On Monday February 24, the Senate Judiciary Committee is set to take up several gun control bills already passed by the House of Delegates. Some of the legislation is a House version of a policy already passed by the Senate. In these instances, the House version of the legislation is far worse than what the Senate produced.
In contrast to SB 70, which was passed by the Senate earlier this session, HB2 would criminalize almost all firearm transfers – not just sales. The legislation states that: “[n]o person shall sell, rent, trade, or transfer a firearm” without first subjecting the transferee to a state police background check to be conducted at a licensed firearms dealer.

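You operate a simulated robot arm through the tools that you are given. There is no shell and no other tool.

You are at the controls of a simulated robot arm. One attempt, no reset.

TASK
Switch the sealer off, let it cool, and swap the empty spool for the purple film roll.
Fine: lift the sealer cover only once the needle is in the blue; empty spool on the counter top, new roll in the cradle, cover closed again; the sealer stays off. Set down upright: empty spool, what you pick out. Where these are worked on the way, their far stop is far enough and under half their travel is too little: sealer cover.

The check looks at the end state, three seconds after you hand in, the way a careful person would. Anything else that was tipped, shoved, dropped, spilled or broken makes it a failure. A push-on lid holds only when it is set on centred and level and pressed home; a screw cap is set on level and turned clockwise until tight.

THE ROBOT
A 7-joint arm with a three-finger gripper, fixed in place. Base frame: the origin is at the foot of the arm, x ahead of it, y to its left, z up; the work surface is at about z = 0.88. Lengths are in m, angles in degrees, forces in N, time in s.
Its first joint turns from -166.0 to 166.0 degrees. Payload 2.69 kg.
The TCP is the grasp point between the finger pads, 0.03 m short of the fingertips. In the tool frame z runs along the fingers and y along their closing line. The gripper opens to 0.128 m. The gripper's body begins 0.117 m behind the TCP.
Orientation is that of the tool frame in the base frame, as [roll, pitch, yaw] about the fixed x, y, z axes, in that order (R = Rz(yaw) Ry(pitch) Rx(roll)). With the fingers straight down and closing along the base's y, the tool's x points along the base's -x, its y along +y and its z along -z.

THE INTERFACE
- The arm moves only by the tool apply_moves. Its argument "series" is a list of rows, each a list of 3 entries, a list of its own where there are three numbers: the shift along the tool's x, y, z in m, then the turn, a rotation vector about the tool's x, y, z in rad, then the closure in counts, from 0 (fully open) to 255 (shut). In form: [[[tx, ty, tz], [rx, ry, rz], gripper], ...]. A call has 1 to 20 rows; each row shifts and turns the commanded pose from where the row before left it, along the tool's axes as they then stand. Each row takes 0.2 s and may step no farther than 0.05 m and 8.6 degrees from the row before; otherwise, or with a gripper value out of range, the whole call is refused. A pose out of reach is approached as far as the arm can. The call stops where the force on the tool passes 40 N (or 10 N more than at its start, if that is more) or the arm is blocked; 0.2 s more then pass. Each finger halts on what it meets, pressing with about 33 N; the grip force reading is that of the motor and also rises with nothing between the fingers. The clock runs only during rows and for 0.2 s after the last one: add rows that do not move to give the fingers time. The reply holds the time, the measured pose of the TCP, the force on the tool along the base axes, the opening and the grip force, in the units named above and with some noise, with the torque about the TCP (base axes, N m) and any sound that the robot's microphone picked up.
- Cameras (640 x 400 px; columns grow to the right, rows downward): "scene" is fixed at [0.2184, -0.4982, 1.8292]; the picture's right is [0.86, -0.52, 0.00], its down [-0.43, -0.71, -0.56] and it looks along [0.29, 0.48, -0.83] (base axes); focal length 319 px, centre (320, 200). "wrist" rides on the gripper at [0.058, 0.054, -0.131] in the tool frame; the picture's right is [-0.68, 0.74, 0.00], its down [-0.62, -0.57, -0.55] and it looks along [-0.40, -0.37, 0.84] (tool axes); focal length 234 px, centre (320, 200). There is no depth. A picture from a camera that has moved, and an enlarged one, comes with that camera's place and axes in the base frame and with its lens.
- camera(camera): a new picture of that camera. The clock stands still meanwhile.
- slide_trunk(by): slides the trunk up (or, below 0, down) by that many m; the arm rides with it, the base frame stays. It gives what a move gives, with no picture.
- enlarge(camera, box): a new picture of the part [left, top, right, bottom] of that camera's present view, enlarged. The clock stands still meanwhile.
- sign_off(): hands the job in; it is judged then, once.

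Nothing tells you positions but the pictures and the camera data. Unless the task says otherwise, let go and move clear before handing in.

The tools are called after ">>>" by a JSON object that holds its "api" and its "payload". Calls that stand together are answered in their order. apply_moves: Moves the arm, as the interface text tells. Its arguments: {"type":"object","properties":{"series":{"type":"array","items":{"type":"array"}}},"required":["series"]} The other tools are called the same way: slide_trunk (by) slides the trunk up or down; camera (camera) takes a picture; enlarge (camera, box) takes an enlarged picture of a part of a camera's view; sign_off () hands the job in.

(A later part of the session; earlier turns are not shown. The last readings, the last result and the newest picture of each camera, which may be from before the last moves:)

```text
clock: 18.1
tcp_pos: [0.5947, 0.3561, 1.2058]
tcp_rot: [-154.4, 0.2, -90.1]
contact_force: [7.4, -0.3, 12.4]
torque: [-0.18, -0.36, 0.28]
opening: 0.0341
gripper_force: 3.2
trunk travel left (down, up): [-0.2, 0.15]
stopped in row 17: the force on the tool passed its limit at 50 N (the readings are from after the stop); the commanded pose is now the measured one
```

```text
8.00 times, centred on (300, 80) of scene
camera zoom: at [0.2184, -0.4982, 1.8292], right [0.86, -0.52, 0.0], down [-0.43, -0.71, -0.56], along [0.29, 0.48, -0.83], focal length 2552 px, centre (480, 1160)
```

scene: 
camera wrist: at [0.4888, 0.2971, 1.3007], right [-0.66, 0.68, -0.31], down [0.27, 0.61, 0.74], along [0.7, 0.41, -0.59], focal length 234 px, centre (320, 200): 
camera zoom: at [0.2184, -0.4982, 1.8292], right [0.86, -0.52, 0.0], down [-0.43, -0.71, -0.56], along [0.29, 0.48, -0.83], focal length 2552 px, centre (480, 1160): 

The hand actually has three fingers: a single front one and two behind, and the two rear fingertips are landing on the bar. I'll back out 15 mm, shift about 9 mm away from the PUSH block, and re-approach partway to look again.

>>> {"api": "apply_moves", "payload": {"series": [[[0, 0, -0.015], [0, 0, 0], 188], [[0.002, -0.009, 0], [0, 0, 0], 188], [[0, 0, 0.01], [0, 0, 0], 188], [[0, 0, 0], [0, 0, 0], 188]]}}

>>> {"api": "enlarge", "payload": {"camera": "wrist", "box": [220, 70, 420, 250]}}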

The legislation does include some minor exemptions. However, the exemptions important to most gun-owners are incredibly narrow. Under this extreme legislation, even lending a brother your rifle for a deer hunt or letting your daughter borrow a handgun for self-defense could land otherwise law-abiding Virginians with a felony conviction and up to 5 years in jail. Additionally, the recipient could face up to a full year of incarceration.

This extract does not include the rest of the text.